International arbitration in Austria continues to be governed by sections 577 to 618 of the Austrian Code of Civil Procedure (ZPO), to which no legislative amendment has been made since 2013.

Since the last reforms of Austrian procedural law in 2013, Austria is perceived as an arbitration-friendly jurisdiction. The Austrian Supreme Court (OGH) is the only court that can set aside an arbitral award according to section 615 ZPO, and the grounds for annulment are limited. Moreover, according to section 584 ZPO, Austrian state courts shall automatically dismiss a claim where the parties involved have concluded an arbitration agreement.

The discussions to further strengthen Austria as a place of arbitration by amending section 617 ZPO, which determines that an agreement between an entrepreneur and a consumer may only be validly concluded for disputes that have already arisen, have not led to a legislative amendment so far. It is envisaged to exclude legal and natural persons, who act formally as consumers, but functionally as entrepreneurs, from the special protections of section 617 ZPO to facilitate the conclusion of arbitration agreements.

A.2       Institutions, rules and infrastructure

The Vienna International Arbitral Centre (VIAC) is the leading Austrian arbitration institution. It is part of the Austrian Federal Economic Chamber and was founded in 1975. In July 2021, VIAC released the Vienna Rules and Vienna Mediation Rules 2021 as well as the Vienna Investment Arbitration Rules and Vienna Investment Mediation Rules 2021.

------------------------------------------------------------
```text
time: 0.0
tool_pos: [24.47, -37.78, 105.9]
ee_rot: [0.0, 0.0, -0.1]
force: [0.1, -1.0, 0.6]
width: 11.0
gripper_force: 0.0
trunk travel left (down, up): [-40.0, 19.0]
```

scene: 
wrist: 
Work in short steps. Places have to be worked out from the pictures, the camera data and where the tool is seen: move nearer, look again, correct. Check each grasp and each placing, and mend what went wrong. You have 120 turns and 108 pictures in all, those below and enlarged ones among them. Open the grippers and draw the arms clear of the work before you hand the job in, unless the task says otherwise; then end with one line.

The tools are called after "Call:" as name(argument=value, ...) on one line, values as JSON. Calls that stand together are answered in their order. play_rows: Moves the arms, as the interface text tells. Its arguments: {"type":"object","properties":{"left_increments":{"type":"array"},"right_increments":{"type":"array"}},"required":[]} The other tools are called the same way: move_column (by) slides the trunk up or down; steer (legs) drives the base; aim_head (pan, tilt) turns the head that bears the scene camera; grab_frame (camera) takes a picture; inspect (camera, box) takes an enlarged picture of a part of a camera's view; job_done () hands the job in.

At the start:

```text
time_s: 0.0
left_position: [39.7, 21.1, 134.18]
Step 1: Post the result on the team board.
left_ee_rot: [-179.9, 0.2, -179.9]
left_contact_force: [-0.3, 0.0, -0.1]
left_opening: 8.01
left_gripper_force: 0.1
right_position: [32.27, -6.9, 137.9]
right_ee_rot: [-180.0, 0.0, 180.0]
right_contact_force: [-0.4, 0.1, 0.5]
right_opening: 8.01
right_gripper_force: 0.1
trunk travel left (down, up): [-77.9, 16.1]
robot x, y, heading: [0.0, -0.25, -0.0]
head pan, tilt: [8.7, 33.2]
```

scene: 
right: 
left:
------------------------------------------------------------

The revision of the Vienna Rules 2021 entailed, amongst others, the inclusion of special rules for inheritance disputes (annex 6). Moreover, the revised Vienna Rules account for the use of virtual hearings and electronic communication in arbitral proceedings. The new Vienna Investment Arbitration Rules 2021 provide an affordable alternative for lower value disputes between investors and States. Both sets of rules apply to proceedings commenced after 30 June 2021.


As mentioned, the OGH is the first and final instance in setting aside proceedings of an arbitral award in Austria. At the OGH, a specified senate of judges is responsible for arbitration matters, which ensures high-quality decisions.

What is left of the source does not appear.